Para
apresentar os argumentos vou procurar desenvolver o exemplo de um setor
específico, que na verdade se aplica a todos os setores, isto é, para a
economia como um todo.
No
mundo e no Brasil o setor automobilístico tem uma capacidade produtiva muito
maior do que a demanda existente por automóveis. Neste caso a demanda se refere
a pessoas que querem e podem comprar um automóvel, não que gostariam.
Como
em qualquer setor, também no setor automobilístico as empresas têm condições
competitivas diferenciadas. As empresas que tem vantagens competitivas
conseguem vender seus automóveis sem grandes dificuldades e podem operar com
plena capacidade produtiva. As empresas que não têm vantagens competitivas, já
têm mais dificuldades de valorização do capital e seguramente operarão com
capacidade ociosa. Por fim, as que têm desvantagens competitivas têm grandes
dificuldades para vender seus automóveis em condições de garantir a valorização
do capital (lucro) e operam com capacidade ociosa como regra.
Mesmo
já tendo automóveis em excesso (esta é a regra, mas pode haver exceções em
algum momento) todas as empresas precisam investir mais. A pergunta é por quê?

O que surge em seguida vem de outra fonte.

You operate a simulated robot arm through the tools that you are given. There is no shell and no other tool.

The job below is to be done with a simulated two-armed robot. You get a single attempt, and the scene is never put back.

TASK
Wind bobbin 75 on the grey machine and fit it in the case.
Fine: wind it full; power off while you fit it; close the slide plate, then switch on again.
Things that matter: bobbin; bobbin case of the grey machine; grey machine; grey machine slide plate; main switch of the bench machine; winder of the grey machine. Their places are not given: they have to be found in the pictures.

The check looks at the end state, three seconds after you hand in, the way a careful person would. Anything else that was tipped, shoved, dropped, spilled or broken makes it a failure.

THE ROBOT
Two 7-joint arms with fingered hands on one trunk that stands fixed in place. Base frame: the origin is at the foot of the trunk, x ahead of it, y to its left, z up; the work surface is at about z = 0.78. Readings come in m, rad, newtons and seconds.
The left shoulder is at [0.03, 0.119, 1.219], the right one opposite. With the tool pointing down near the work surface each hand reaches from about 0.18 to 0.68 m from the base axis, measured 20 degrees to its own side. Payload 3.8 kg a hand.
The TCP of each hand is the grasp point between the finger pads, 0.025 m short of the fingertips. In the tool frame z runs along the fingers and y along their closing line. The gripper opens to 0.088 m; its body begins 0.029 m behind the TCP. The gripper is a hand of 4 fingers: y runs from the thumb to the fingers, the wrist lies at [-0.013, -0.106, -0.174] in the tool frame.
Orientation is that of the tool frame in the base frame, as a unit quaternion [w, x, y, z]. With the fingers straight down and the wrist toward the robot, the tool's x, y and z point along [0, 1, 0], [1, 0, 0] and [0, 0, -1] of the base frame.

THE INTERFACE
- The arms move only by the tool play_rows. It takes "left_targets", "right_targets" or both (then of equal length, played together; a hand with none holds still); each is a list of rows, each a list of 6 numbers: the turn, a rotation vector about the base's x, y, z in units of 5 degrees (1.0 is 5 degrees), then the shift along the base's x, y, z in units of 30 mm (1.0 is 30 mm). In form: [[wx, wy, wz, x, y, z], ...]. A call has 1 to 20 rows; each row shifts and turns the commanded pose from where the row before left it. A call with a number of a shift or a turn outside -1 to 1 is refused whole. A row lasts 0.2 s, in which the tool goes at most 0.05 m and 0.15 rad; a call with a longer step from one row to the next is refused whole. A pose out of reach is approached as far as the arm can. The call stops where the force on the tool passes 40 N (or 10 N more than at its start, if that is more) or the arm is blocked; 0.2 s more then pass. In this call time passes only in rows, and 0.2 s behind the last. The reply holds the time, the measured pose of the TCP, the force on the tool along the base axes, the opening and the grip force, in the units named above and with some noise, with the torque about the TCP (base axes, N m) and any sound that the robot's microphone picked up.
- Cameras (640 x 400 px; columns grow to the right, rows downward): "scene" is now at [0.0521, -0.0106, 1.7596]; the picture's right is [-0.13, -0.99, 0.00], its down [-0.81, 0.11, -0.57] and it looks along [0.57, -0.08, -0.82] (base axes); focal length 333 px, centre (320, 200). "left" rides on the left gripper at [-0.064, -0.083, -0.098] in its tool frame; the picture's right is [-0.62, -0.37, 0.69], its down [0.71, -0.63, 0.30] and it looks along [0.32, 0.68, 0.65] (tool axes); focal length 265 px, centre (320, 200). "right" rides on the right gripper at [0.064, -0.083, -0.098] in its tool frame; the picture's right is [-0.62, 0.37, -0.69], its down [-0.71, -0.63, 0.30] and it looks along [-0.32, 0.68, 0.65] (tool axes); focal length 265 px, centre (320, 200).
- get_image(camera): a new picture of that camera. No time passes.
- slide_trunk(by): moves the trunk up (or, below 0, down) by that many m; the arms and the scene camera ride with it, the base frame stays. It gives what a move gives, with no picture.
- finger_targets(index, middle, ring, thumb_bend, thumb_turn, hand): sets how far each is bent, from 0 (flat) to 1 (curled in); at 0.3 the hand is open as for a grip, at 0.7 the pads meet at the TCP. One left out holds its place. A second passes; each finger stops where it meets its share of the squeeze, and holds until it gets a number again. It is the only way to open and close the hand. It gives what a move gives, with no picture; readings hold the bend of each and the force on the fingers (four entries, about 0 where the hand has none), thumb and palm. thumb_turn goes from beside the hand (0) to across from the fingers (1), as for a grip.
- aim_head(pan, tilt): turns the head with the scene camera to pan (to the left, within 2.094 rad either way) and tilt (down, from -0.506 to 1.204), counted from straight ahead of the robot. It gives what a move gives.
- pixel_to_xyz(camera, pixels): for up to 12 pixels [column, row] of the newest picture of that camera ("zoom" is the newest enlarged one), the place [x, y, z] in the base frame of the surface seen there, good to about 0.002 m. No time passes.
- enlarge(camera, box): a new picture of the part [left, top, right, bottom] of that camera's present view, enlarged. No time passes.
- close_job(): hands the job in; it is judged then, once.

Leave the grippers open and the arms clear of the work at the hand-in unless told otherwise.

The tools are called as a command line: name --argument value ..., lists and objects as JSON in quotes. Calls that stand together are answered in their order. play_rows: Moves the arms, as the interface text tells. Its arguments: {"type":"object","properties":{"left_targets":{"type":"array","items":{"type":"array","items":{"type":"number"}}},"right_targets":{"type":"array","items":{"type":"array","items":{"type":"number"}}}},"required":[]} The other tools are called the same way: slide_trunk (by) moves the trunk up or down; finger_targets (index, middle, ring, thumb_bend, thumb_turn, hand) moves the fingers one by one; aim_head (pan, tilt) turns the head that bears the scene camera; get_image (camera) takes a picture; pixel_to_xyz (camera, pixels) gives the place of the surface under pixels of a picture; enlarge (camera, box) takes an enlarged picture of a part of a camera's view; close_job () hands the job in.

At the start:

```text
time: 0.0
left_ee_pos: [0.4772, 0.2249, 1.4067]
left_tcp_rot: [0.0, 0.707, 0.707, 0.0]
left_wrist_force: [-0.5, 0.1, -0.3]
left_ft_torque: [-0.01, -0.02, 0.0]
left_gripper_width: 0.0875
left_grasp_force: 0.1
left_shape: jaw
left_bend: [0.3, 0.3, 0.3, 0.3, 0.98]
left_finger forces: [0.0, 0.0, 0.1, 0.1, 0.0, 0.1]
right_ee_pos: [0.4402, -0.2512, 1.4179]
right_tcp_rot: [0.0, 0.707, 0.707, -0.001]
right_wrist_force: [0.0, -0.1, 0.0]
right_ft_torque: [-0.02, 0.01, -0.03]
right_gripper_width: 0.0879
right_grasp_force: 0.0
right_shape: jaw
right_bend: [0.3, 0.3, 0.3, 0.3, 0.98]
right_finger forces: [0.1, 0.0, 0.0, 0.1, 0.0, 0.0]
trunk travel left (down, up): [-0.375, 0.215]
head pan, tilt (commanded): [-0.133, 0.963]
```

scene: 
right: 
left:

Pois isso parece irracional. Por que investir mais se já se produz automóvel em
excesso? O problema é que é irracional sob a ótica coletiva ou da sociedade
como um todo, mas para as empresas individualmente é uma questão de
sobrevivência.
Quem
tem vantagens competitivas investe para mantê-la. Quem tem desvantagem
competitiva investe para tentar reverte à situação. Nem sempre isto é possível
e são fechadas, adquiridas ou se faz fusões antes da falência completa e, neste
processo geralmente o objetivo é adquirir a marca e os clientes da empresa em
dificuldades, pois a estrutura produtiva não é atraente.
Como
se manter competitivo exige um elevado montante de recursos, estas empresas não
tem capital suficiente e por isso a maior parte delas emprestam recursos de
terceiros para viabilizar os investimentos necessários, ou dos bancos
(endividamento) ou lançam ações em caso de sociedades anônimas (arrumando
sócios).
Portanto,
no setor a capacidade produtiva já é excessiva, mas as dificuldades de
valorização de todo o capital no processo produtivo do setor (produzindo e
vendendo automóveis) leva a competição. Por uma questão de sobrevivência, a
competição leva a necessidade de ser competitivo, o que exige elevados
investimentos e, portanto, recursos, para geralmente criar uma estrutura
produtiva ainda maior.
A
dificuldade de valorização do capital (portanto ele não é escasso, pois se
fosse escasso não haveria dificuldade de valorização) leva a necessidade
constante de criação de novas necessidades, influenciando os gostos e os
hábitos dos consumidores ou inovando de todas as formas possíveis. Estes são
mecanismos anticrise de valorização do capital.
Ex.
quando uma empresa lança o mesmo automóvel com um design diferente, você olha
para o seu velho (de 2 ou 3 anos) e o acha muito feio, o novo é muito mais
bonito. Se não for assim, o objetivo do novo projeto não é atingido e se torna
um fracasso. É por isso que você tem a necessidade de trocar o celular todo
ano, sem realmente precisar fazê-lo, você está sendo influenciado, levado ao
consumismo, a descartabilidade e a instantaneidade, o que é absolutamente
necessário para valorizar o capital existente dentro do ponto de vista das
empresas de forma individual, evitando crises. Como sabemos, os governos fazem
tudo para evitar estas crises.
Lembro
que antigamente as pessoas tinham um filtro e uma caneca esmaltada (toda
batida) e bebiam água nela a vida inteira. Hoje tomamos água num copo de
plástico descartável e nos servimos café em outro, pois o copo em que tomamos
água esfriaria o café. Imediatamente após o uso ele é descartado e acaba no rio
Cuiabá. Tudo isso não importa na prática, apenas no discurso. O que importa é
que para evitar crises precisamos destes mecanismos artificiais de valorização
de capital, ou seja, é necessário criar uma demanda correspondente
imediatamente.
Sendo
assim: a empresa de sucesso é aquela que cria novas necessidades e ou
transforma necessidades em necessidades permanentes.
O
setor farmacêutico é um exemplo clássico, não existem pesquisas para curar a
pressão alta (com raras exceções de instituições públicas sem fins lucrativas).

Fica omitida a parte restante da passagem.